» **Document text**:
I’m writing a response to Ben Crosby’s latest blog post., Renewal Not Toleration. As an Episcopal priest he appeals to both Anglican history and the canons of the Episcopal Church.
As a United Church of Christ pastor I have only an inkling of such things. But as he writes ” I hope that what I have to say is relevant more broadly within the mainline.” So I respond in that spirit.
I start by noting how important the Episcopal Church has been on my faith journey. I was coming out of the closet as I was involve with an Episcopal campus ministry in college. I was reading John Shelby Spong’s book, Rescuing the Bible from Fundamentalism, which gave me the permission to doubt any and all aspects of Christianity such that I was able to stay in the church and work out my faith. If a bishop could ask such questions so could I.
Some of that reconstructive work came from being introduced to Marcus Borg’s book, Meeting Jesus Again for the First Time, in my campus ministry. Thiry years later I still rely on Episcopalian writings from writers from Diana Butler Bass to Carter Heyward, in my work of campus ministry. There’s been a tradition during my lifetime of Episcopalians pushing the edges of faith that continues to impact my faith journey. It’s in that spirit I write as well.
Some mainline Protestant divine opines in print or on social media that of course Jesus didn’t physically rise from the dead, that the Resurrection is a story that the early community of Jesus-followers used to express their sense of Jesus’ continued presence or a mythological representation of the victory of life over death or what have you.
The Epistemic Issue
Why would mainline clergy publicly doubt a physical resurrection, which according to Ben, is the heart and the very reason the Christian church exists? Why would they cause so much turmoil in the church by airing such doubts out in the open? This is not explored in Ben’s piece but let me suggest that the concerns, such clergy raised, are more common in the pews than is granted in his piece. Serving in the United Church of Christ, I would guess the majority in the churches I have served would have similar doubts. These survey results could indicate why.

» **Supplied records**:
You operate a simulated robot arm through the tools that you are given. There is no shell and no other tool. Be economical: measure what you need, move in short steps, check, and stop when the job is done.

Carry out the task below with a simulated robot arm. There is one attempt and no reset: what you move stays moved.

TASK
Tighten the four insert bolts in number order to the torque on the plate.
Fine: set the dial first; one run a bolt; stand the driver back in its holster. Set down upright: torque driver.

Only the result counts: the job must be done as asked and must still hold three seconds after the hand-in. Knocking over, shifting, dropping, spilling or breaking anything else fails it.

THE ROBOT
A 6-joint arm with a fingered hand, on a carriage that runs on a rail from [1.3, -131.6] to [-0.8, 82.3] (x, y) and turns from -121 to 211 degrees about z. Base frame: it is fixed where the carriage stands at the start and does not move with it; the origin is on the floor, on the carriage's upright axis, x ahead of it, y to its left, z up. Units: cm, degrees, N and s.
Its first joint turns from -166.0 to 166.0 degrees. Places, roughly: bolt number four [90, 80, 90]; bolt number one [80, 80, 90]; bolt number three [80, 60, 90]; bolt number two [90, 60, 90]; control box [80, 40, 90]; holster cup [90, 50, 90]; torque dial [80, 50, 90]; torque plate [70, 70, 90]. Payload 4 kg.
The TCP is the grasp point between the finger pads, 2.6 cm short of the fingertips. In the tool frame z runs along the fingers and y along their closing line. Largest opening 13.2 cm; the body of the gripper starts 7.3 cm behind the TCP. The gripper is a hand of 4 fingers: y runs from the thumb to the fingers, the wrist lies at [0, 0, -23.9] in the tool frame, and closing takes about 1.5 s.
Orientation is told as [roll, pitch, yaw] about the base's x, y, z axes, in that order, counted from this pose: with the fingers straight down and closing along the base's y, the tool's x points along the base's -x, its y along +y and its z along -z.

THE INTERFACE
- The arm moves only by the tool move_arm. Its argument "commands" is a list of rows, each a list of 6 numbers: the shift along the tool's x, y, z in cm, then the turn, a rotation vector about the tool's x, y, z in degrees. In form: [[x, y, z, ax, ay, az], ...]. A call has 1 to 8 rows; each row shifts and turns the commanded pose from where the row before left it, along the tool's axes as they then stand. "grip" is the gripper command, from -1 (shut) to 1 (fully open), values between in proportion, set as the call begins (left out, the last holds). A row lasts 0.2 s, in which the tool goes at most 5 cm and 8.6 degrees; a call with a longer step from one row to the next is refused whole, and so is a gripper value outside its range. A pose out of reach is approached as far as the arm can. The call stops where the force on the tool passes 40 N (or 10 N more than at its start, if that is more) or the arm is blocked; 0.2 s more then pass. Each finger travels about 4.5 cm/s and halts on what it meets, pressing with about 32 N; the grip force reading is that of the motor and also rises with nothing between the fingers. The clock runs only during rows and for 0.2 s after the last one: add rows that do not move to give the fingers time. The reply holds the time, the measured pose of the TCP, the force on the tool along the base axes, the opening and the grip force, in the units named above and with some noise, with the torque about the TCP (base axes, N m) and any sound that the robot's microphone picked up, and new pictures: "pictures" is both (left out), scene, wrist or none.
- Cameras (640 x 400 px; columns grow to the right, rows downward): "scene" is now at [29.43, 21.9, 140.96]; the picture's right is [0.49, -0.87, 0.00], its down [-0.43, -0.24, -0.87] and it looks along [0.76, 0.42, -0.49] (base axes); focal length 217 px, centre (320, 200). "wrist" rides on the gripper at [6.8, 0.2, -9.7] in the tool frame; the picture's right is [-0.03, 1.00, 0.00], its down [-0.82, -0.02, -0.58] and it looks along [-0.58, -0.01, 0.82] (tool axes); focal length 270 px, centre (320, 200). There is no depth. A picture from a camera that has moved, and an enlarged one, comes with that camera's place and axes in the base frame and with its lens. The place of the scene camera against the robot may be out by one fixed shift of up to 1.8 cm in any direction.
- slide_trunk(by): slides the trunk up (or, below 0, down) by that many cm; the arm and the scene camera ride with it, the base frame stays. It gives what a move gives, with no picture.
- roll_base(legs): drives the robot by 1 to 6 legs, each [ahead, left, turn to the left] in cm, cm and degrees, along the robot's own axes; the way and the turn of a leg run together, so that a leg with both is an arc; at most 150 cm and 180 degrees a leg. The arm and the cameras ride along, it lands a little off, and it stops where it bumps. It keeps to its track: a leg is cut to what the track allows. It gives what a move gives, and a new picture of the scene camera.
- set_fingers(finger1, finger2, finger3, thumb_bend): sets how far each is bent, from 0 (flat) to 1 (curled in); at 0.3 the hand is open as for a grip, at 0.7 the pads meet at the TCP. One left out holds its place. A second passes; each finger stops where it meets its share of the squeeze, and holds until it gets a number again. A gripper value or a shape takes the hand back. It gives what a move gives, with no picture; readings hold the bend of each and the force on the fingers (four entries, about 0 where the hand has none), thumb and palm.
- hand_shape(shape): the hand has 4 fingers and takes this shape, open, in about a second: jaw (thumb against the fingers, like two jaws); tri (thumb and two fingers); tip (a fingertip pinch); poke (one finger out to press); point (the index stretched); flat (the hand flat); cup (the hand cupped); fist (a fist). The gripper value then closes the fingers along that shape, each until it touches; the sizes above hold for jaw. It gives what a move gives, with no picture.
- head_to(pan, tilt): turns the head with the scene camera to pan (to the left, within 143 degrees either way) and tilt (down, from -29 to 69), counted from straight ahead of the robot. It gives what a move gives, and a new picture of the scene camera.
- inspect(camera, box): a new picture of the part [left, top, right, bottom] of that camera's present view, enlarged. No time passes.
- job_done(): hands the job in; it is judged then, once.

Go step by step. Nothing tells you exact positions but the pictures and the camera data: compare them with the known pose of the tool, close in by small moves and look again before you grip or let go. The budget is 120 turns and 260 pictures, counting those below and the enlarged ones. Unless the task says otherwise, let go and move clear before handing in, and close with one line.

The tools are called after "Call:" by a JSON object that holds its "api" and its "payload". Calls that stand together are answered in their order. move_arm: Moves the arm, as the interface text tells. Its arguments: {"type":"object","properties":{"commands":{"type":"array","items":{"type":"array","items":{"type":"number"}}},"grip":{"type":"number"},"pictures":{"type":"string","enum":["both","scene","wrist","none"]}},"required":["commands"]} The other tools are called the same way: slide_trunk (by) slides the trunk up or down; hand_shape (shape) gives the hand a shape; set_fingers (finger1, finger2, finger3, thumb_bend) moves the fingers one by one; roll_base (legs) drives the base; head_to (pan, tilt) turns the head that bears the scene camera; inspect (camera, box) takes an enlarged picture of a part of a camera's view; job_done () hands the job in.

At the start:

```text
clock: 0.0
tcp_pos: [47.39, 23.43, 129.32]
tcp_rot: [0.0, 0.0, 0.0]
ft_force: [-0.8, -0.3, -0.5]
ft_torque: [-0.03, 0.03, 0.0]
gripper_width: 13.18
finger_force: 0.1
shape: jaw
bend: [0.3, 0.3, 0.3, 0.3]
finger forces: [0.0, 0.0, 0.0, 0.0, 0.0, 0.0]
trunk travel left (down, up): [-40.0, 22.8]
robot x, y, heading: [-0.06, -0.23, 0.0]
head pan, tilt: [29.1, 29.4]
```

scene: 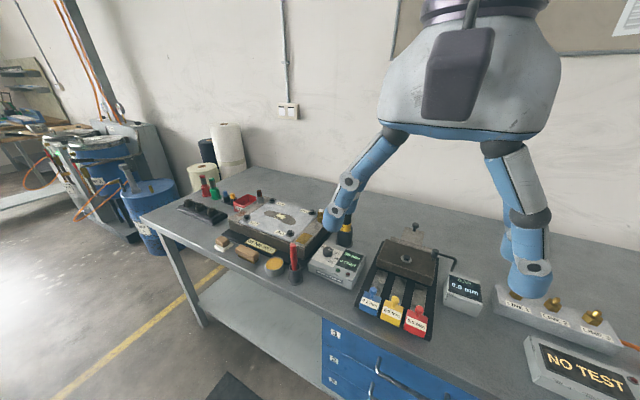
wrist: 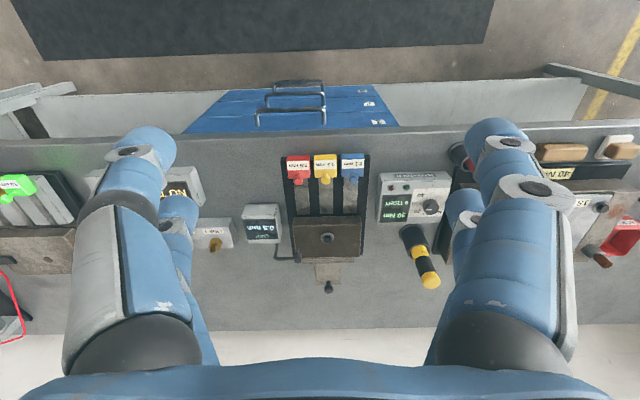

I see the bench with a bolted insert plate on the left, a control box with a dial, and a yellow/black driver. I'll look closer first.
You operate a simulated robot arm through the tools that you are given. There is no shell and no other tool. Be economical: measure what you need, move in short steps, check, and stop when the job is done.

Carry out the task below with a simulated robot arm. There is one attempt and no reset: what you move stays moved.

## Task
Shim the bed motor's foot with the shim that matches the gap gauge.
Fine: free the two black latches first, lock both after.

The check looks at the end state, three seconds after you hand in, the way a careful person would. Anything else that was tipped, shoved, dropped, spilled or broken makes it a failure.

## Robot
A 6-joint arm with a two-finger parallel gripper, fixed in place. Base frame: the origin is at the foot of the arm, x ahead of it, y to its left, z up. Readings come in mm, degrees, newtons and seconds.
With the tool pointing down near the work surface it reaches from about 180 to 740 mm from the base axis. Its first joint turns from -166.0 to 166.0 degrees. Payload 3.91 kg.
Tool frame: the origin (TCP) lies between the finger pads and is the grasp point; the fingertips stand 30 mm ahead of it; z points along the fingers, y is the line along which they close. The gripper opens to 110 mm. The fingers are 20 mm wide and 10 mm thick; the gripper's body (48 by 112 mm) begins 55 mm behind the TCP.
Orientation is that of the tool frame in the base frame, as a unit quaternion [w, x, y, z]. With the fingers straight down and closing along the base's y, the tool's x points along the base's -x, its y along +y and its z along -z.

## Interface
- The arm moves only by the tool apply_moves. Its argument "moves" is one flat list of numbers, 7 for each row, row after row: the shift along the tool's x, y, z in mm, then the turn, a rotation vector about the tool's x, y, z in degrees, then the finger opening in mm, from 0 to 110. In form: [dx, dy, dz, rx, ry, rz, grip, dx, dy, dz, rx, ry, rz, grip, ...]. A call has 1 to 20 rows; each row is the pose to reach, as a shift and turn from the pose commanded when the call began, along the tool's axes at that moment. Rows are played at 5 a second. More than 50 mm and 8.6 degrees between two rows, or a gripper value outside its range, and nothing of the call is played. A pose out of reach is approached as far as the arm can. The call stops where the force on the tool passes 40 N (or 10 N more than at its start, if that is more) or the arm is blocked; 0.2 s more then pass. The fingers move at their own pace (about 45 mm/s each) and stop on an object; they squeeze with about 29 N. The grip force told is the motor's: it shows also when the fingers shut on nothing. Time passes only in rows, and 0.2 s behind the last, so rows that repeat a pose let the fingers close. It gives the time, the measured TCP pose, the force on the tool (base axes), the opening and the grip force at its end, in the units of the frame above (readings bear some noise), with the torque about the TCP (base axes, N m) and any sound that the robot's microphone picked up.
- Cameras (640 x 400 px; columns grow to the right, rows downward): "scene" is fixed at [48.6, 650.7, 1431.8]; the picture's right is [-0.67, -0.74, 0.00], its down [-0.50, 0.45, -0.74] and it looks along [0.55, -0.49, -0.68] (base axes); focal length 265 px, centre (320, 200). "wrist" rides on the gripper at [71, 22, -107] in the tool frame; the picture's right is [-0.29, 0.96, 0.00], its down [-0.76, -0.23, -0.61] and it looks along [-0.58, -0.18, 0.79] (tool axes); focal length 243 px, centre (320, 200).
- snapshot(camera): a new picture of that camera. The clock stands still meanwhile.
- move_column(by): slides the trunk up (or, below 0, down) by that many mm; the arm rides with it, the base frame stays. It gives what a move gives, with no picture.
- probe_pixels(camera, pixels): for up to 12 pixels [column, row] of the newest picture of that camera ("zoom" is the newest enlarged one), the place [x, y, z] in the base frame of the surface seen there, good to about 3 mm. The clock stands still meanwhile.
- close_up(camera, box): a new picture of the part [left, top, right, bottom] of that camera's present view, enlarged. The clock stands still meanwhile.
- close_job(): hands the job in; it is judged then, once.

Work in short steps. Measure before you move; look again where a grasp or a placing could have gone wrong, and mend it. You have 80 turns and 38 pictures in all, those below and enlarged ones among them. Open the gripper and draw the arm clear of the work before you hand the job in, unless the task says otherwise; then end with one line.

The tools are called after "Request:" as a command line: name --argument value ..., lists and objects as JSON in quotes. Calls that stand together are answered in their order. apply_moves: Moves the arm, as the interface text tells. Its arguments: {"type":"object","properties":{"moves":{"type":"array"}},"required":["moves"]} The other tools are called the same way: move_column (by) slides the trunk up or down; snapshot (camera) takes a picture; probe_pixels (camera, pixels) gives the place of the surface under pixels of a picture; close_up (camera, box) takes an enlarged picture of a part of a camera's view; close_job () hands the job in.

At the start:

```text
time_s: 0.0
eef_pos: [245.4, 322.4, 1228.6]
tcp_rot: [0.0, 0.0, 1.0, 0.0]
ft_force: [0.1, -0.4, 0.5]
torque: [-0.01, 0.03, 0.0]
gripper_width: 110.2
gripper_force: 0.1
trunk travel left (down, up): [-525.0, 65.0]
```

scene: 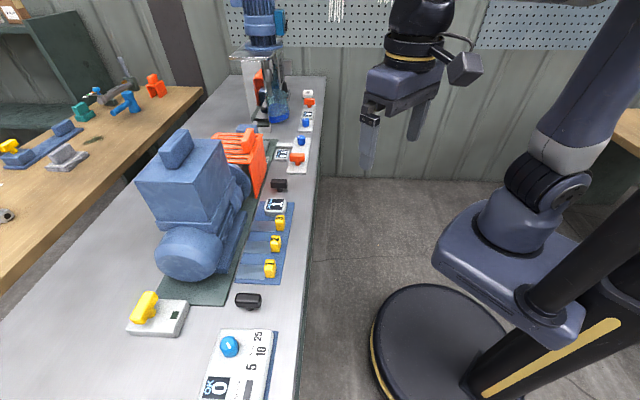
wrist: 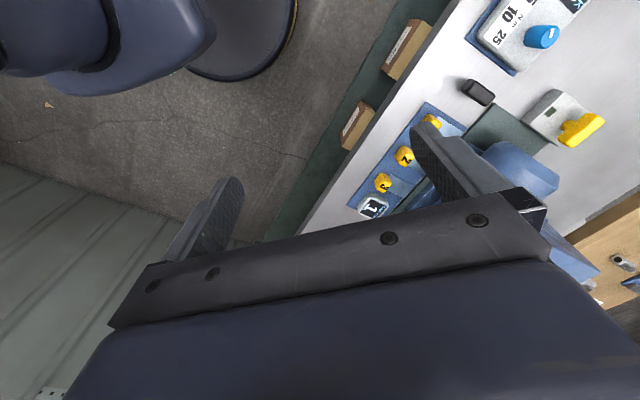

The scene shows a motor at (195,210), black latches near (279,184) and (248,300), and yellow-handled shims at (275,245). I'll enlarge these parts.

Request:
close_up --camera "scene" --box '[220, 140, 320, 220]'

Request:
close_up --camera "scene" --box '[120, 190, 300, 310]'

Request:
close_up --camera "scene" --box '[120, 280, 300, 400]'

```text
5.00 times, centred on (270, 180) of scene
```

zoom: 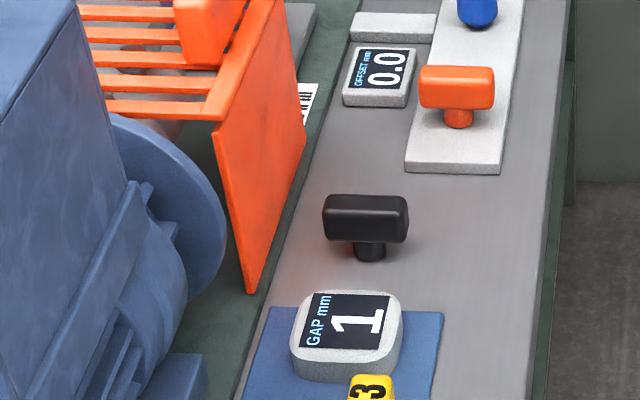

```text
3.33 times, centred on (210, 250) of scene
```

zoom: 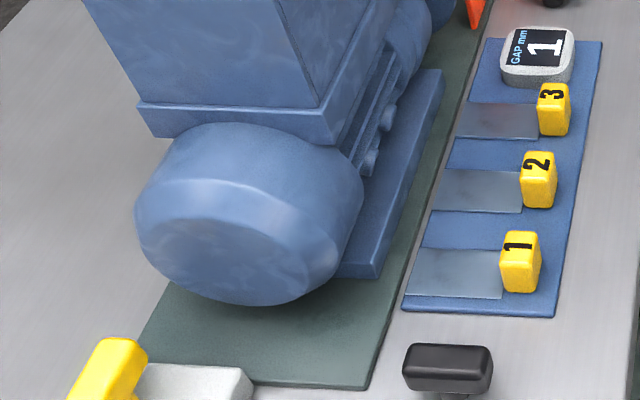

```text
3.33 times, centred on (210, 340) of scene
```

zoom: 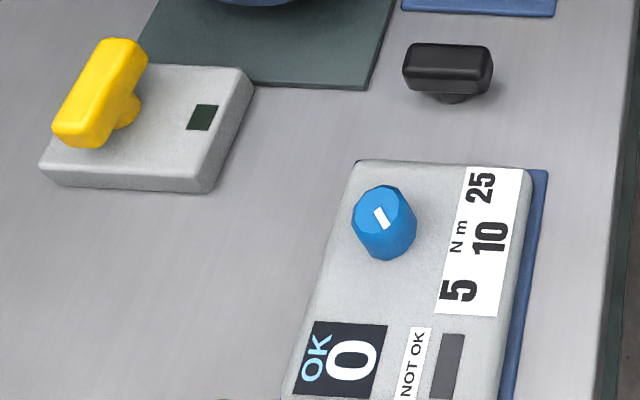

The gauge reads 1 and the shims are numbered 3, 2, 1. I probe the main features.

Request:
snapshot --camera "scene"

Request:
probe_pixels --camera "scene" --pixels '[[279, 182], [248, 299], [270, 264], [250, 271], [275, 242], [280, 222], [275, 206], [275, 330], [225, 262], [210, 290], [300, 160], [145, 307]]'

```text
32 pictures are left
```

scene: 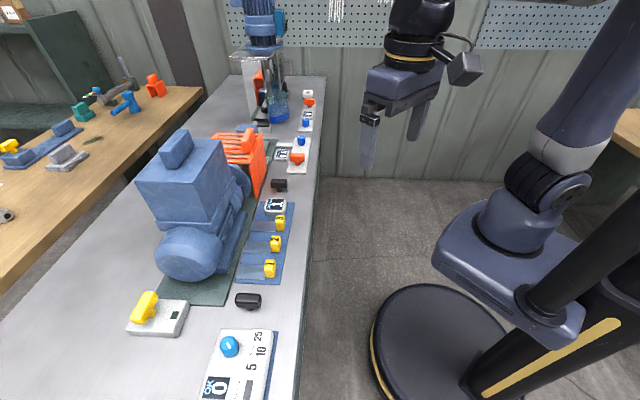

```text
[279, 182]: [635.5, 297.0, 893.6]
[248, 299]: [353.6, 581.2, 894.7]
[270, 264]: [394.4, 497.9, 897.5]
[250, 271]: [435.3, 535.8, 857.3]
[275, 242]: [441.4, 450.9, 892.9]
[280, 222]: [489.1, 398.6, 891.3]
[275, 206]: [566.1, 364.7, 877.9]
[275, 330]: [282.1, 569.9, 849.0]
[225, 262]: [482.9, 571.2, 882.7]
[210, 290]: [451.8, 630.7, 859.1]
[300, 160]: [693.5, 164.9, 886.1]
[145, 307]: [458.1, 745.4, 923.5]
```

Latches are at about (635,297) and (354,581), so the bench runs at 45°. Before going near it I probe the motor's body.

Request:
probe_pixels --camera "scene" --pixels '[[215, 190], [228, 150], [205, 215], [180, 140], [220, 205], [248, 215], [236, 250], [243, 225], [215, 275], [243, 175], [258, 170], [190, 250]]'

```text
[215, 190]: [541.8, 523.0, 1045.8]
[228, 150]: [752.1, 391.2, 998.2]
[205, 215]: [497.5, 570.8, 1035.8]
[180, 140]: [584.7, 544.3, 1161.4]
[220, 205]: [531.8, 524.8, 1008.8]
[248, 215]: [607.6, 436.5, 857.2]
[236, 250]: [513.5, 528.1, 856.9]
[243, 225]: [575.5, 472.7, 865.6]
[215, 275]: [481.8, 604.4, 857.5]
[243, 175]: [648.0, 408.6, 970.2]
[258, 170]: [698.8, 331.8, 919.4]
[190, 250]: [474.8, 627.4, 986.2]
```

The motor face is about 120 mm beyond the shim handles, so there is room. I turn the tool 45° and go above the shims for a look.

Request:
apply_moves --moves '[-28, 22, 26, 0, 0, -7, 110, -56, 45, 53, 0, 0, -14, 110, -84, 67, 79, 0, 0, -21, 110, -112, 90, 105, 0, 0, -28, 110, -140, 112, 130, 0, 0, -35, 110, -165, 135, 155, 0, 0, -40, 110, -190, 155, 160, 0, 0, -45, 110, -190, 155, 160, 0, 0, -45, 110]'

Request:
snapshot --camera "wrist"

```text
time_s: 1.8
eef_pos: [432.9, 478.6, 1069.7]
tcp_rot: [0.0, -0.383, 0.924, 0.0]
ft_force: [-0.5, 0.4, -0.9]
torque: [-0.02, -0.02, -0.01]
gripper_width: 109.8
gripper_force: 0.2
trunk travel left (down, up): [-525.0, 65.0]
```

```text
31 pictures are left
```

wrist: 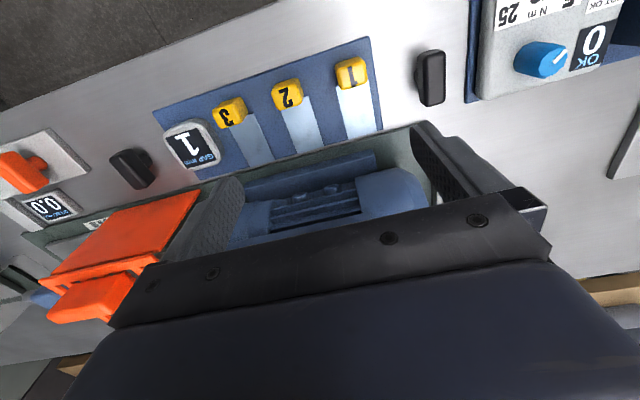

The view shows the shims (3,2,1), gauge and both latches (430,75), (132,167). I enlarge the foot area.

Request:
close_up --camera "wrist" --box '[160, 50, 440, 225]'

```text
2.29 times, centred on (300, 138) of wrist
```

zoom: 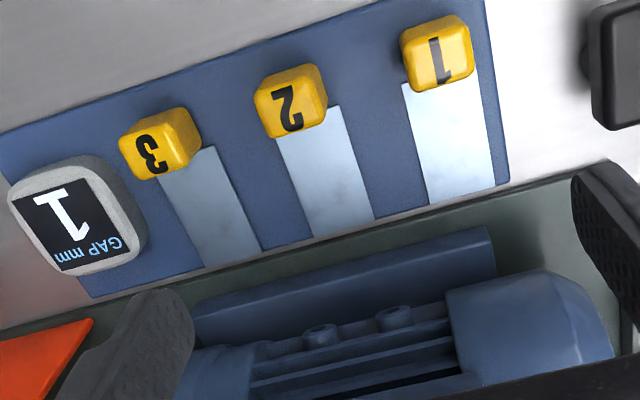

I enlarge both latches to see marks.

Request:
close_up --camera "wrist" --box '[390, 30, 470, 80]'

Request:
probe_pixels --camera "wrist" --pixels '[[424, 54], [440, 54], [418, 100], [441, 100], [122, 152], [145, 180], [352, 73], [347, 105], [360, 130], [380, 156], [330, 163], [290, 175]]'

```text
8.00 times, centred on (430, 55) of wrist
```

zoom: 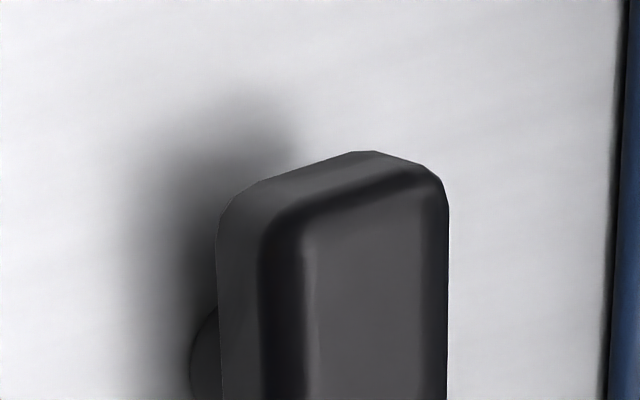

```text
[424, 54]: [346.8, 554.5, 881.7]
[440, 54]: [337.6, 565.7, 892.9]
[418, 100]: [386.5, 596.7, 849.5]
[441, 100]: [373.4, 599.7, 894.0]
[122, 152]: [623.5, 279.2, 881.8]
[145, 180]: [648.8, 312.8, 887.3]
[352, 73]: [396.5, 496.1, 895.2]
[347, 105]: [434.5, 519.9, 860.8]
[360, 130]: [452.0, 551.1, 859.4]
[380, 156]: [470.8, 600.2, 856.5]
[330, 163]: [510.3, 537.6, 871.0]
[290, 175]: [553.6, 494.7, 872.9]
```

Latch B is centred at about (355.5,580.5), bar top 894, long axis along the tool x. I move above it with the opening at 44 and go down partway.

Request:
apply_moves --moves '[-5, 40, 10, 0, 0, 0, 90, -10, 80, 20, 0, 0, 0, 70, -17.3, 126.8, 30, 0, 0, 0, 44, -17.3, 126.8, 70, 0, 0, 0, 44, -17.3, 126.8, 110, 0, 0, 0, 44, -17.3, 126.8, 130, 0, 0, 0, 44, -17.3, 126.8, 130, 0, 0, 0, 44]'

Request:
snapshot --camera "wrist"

» **Set tasks**:
A: Extract the run of lines that opens with the line containing "Fine: set the" and closes with the line containing "Orientation is told"; reproduce it exactly and add nothing.
B: Could you carry on with the document text from where it ends?

» **Task-by-task outputs**:
A:
Fine: set the dial first; one run a bolt; stand the driver back in its holster. Set down upright: torque driver.

Only the result counts: the job must be done as asked and must still hold three seconds after the hand-in. Knocking over, shifting, dropping, spilling or breaking anything else fails it.

THE ROBOT
A 6-joint arm with a fingered hand, on a carriage that runs on a rail from [1.3, -131.6] to [-0.8, 82.3] (x, y) and turns from -121 to 211 degrees about z. Base frame: it is fixed where the carriage stands at the start and does not move with it; the origin is on the floor, on the carriage's upright axis, x ahead of it, y to its left, z up. Units: cm, degrees, N and s.
Its first joint turns from -166.0 to 166.0 degrees. Places, roughly: bolt number four [90, 80, 90]; bolt number one [80, 80, 90]; bolt number three [80, 60, 90]; bolt number two [90, 60, 90]; control box [80, 40, 90]; holster cup [90, 50, 90]; torque dial [80, 50, 90]; torque plate [70, 70, 90]. Payload 4 kg.
The TCP is the grasp point between the finger pads, 2.6 cm short of the fingertips. In the tool frame z runs along the fingers and y along their closing line. Largest opening 13.2 cm; the body of the gripper starts 7.3 cm behind the TCP. The gripper is a hand of 4 fingers: y runs from the thumb to the fingers, the wrist lies at [0, 0, -23.9] in the tool frame, and closing takes about 1.5 s.
Orientation is told as [roll, pitch, yaw] about the base's x, y, z axes, in that order, counted from this pose: with the fingers straight down and closing along the base's y, the tool's x points along the base's -x, its y along +y and its z along -z.

B:
I want to propose that the appeal to common sense and the question on how the Bible is to be read is related. Common sense could mean many things but according to Arthur Lovejoy, in his book, The Great Chain of Being it means modernity, that is an outlook on the world that trusts not only the results of the natural sciences but also the view of the world entailed. One in which causal efficacy is required for any event. And a physical event requires previous physical events that can be traced. What Isaac Newton gave us was a view on causality that would shape the scientific revolution.
Let’s call this modernity and life before the scientific revolution, pre modern. Christianity arose in the pre modern era. It’s a world of miracles and supernatural interventions, where the laws of science are suspended as needed. The modern era is governed by causal explanations according to empirical evidence and natural laws. That’s the world we learn in school. It’s the basis for the sciences. It’s what we hope every field that is evidenced based will rely on.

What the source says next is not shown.